### [DATASET CONTENT]
## BEGIN

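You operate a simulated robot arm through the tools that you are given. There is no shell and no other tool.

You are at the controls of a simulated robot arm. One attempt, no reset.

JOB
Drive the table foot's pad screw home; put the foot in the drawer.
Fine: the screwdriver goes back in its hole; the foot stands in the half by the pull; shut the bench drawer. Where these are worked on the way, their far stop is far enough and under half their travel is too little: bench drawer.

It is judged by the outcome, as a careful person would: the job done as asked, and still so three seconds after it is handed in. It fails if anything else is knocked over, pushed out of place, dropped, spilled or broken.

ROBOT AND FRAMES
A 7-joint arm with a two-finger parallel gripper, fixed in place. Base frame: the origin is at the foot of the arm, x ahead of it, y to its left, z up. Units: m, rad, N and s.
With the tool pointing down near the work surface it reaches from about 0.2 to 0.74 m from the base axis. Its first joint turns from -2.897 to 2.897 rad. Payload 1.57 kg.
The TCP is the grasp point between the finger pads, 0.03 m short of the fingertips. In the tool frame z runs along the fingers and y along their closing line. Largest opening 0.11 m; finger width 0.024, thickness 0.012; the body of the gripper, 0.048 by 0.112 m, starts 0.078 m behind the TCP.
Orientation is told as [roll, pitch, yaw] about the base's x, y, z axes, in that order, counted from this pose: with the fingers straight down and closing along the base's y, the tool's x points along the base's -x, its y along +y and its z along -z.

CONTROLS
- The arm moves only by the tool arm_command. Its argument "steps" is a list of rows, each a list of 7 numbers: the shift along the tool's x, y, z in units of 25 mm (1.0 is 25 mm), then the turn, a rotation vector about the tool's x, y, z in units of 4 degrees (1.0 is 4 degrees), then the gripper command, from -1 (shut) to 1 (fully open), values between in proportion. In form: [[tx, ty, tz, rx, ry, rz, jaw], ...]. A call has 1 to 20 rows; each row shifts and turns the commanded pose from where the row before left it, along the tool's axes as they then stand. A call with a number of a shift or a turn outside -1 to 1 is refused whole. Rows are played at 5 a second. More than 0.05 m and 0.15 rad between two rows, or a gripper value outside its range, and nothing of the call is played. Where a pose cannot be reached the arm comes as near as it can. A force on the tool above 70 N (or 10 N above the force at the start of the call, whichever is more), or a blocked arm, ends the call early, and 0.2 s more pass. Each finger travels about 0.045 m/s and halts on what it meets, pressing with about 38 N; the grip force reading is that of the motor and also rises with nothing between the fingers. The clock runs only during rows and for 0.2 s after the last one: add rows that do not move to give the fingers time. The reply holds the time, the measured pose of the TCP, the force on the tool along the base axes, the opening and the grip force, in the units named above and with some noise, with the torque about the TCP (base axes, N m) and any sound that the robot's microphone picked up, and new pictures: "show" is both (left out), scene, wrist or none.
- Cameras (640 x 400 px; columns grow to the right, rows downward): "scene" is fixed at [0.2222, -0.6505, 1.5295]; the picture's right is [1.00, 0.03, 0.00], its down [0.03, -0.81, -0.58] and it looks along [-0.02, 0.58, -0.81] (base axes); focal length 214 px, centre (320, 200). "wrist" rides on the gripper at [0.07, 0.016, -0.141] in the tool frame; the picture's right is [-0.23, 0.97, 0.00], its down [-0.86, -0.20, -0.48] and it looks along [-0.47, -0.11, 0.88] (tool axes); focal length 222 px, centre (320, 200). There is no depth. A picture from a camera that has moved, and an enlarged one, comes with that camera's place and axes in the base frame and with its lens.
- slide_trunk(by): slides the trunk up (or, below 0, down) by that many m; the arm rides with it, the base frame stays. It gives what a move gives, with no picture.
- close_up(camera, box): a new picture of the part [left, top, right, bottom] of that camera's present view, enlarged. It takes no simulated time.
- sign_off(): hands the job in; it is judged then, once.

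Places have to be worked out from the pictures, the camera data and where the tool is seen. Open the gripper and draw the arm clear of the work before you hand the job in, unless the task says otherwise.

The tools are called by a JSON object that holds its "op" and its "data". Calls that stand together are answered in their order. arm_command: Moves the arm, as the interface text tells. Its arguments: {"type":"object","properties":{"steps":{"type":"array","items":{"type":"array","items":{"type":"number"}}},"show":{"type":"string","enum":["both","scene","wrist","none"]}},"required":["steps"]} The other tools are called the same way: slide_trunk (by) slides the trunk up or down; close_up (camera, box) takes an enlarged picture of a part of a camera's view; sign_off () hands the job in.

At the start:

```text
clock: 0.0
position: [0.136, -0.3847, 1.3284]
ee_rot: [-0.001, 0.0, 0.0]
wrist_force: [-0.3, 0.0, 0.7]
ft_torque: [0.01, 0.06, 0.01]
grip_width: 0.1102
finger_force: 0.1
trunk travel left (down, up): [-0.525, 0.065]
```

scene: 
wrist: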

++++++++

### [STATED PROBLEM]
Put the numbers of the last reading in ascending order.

## END

### [STATED PROBLEM]
Your answer should be exactly the lines of the data above, from the first through the line containing "Drive the table". Each line that is not empty gets a number of its own, and empty lines are dropped.

### [TASK ANSWER]
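1. You operate a simulated robot arm through the tools that you are given. There is no shell and no other tool.
2. You are at the controls of a simulated robot arm. One attempt, no reset.
3. JOB
4. Drive the table foot's pad screw home; put the foot in the drawer.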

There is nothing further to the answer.